> [Selected extract]
## START
Caos tamponi. Ogni Regione ne fa quanti ne vuole e si passa dai 222 al giorno ogni 100mila abitanti a Trento ai 37 in Puglia. Il report Gimbe
A ieri in Italia sono stati effettuati più di 2,3 milioni di tamponi di cui circa un terzo di controllo su soggetti già testati. Ma non c’è un criterio nazionale e così ogni Regione va per conto suo. Per la Fondazione Gimbe sarebbe utile fissare invece uno standard minimo di almeno 250 tamponi diagnostici al giorno per 100.000 abitanti. Anche per evitare “comportamenti opportunistici delle Regioni finalizzati a ridurre la diagnosi di un numero troppo elevato di nuovi casi che, in base agli algoritmi attuali, aumenterebbe il rischio di nuovi lockdown”.
Tra le attività di rilievo della Fase 2 al fine del monitoraggio dell’andamento dell’epidemia c’è senz’altro quella diagnostica attraverso i tamponi. Secondo gli ultimi dati della Protezione civile (6 maggio) in Italia sono stati effettuati 2.310.929 tamponi di cui il 33% riferito a tamponi di controllo sugli stessi soggetti già testati.
Tanti, pochi? Il dibattito è aperto e certamente nella Fase 2 è auspicabile che l’attività diagnostica proceda sempre più capillarmente. Ma una cosa è certa: al momento non se ne fanno in pari misura in tutte le Regioni.
Anzi il gap territoriale è notevole, con punte di 222 tamponi effettuati ogni 100mila abitanti nella Provincia di Trento a fronte di soli 37 tamponi ogni 100mila abitanti in Puglia.
“Una giungla”, secondo la Fondazione Gimbe che ha effettuato un’analisi sui dati forniti dalla Protezione Civile nel periodo 22 aprile-6 maggio rilevando una forte disomogeneità diagnostica nelle cinque classi in cui sono state suddivise le Regioni seguendo le indicazioni di una recente analisi della Fondazione Hume, in relazione al numero di tamponi per 100.000 abitanti/die che risulta inversamente correlato alla mortalità.
## END
> [Work instructions]
A) Take the selected extract and repeat only what runs from "Tanti, pochi? Il" through "tutte le Regioni.".
B) Add the next paragraphs of the selected extract.

> [Data shown]
## START
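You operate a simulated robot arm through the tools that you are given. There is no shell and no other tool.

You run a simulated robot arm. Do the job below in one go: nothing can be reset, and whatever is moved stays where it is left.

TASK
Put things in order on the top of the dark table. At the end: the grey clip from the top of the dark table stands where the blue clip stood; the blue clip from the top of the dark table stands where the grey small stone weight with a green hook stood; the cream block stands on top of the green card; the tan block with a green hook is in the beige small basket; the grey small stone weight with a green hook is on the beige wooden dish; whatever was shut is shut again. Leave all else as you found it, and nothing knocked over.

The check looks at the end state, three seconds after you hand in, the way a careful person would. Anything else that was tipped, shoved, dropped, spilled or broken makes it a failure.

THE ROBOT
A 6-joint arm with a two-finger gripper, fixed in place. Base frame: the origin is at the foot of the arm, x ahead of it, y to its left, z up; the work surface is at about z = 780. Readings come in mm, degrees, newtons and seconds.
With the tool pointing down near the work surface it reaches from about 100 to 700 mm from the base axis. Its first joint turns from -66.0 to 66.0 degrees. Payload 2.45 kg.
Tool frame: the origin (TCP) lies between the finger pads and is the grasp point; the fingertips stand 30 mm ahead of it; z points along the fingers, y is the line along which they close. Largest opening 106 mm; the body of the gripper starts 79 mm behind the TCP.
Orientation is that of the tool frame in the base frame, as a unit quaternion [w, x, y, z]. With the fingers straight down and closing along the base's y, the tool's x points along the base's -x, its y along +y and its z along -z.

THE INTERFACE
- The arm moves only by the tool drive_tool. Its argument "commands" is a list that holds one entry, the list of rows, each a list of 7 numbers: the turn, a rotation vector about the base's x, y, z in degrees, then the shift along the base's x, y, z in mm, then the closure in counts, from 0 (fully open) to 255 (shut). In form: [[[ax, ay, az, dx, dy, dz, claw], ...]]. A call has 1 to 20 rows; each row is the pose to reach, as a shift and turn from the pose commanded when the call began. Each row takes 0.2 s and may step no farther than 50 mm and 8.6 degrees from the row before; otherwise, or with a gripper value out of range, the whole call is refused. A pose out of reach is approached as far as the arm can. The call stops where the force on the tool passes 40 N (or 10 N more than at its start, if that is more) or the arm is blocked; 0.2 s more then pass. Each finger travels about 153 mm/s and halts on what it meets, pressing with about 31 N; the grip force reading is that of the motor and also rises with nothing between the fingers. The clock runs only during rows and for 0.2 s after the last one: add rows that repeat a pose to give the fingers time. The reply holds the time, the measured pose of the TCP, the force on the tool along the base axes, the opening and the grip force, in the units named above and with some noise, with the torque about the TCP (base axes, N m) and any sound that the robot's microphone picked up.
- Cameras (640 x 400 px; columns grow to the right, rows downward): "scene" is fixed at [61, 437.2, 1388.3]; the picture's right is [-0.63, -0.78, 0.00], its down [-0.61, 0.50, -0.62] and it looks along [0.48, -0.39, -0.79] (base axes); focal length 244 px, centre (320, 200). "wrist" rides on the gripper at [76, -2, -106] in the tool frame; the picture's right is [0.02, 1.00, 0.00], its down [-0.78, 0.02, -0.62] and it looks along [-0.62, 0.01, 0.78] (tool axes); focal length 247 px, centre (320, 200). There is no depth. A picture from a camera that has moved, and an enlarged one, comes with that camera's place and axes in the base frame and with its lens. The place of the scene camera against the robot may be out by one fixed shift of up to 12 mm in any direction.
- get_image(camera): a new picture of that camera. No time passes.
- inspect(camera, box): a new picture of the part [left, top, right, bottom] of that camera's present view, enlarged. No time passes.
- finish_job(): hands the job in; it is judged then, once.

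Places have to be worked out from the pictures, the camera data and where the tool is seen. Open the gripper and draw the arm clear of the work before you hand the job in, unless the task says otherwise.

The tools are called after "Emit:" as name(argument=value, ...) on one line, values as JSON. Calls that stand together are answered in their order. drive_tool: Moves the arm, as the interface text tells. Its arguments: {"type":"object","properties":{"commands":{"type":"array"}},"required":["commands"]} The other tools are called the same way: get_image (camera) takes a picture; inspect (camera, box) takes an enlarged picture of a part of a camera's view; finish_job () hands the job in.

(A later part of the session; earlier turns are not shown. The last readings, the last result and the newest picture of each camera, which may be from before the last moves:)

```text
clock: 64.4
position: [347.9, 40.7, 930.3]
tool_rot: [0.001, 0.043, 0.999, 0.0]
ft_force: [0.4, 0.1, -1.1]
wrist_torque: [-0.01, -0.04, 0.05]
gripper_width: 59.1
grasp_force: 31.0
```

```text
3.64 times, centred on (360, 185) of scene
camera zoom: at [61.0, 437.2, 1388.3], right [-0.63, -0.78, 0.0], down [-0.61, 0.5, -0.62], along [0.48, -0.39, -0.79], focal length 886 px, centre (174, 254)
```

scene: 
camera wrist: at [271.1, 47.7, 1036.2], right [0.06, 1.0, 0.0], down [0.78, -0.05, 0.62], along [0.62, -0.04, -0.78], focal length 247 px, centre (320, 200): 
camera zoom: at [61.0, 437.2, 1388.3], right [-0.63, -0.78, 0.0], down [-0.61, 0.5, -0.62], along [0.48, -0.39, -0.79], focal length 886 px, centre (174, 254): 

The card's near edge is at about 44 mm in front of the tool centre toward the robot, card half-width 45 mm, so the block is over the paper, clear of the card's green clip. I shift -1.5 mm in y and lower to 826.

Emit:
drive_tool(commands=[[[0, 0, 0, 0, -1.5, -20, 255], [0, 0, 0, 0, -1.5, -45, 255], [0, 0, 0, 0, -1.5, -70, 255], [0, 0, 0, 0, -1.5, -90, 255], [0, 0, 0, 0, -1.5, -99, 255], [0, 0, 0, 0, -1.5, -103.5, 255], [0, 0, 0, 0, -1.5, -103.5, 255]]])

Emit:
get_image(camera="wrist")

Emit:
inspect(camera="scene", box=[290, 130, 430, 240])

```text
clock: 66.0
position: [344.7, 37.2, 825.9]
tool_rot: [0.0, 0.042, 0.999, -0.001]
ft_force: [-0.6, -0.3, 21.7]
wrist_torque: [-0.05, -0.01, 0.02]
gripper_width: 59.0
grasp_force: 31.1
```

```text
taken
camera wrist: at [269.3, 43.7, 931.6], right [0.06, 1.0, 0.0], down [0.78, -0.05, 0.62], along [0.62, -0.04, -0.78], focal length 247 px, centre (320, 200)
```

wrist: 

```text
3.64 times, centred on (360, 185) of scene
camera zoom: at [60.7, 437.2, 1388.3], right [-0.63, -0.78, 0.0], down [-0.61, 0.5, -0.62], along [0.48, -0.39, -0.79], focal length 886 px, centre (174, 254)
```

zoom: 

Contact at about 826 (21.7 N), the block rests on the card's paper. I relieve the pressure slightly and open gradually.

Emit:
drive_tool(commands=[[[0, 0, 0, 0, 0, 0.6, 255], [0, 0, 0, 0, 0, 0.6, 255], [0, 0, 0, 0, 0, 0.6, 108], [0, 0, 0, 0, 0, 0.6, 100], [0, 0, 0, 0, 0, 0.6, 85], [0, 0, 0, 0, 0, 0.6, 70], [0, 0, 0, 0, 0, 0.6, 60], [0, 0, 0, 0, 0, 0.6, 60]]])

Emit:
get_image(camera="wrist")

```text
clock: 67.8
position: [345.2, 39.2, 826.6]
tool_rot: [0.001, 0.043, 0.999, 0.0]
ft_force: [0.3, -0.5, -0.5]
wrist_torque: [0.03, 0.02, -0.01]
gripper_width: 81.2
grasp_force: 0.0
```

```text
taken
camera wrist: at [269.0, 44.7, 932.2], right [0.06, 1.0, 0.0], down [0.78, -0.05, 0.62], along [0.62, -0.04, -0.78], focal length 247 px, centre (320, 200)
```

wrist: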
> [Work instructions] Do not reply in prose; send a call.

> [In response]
## END
> [In response]
A)
Tanti, pochi? Il dibattito è aperto e certamente nella Fase 2 è auspicabile che l’attività diagnostica proceda sempre più capillarmente. Ma una cosa è certa: al momento non se ne fanno in pari misura in tutte le Regioni.

B)
Questi i risultati:
Tamponi totali
La media nazionale di 88 tamponi per 100.000 abitanti/die colloca l’Italia nella classe di propensione 4 con notevoli differenze regionali:
– Classe 1 (>250): nessuna regione
– Classe 2 (130-250): Provincia autonoma di Trento, Valle D’Aosta, Provincia autonoma di Bolzano, Veneto, Friuli-Venezia Giulia
– Classe 3 (100-129): Piemonte, Emilia-Romagna, Umbria, Liguria
– Classe 4 (60-99): Lombardia, Marche, Basilicata, Toscana, Molise, Abruzzo, Lazio
– Classe 5 (<60): Sardegna, Calabria, Campania, Sicilia, Puglia
Tamponi diagnostici
A livello nazionale rappresentano il 67,1% dei tamponi totali, con ampie variabilità regionali: dal 25,3% della Campania al 98% della Puglia.
La media nazionale per 100.000 abitanti/die è di 59, con notevoli variabilità regionali: dai 12 della Campania ai 130 della Valle D’Aosta.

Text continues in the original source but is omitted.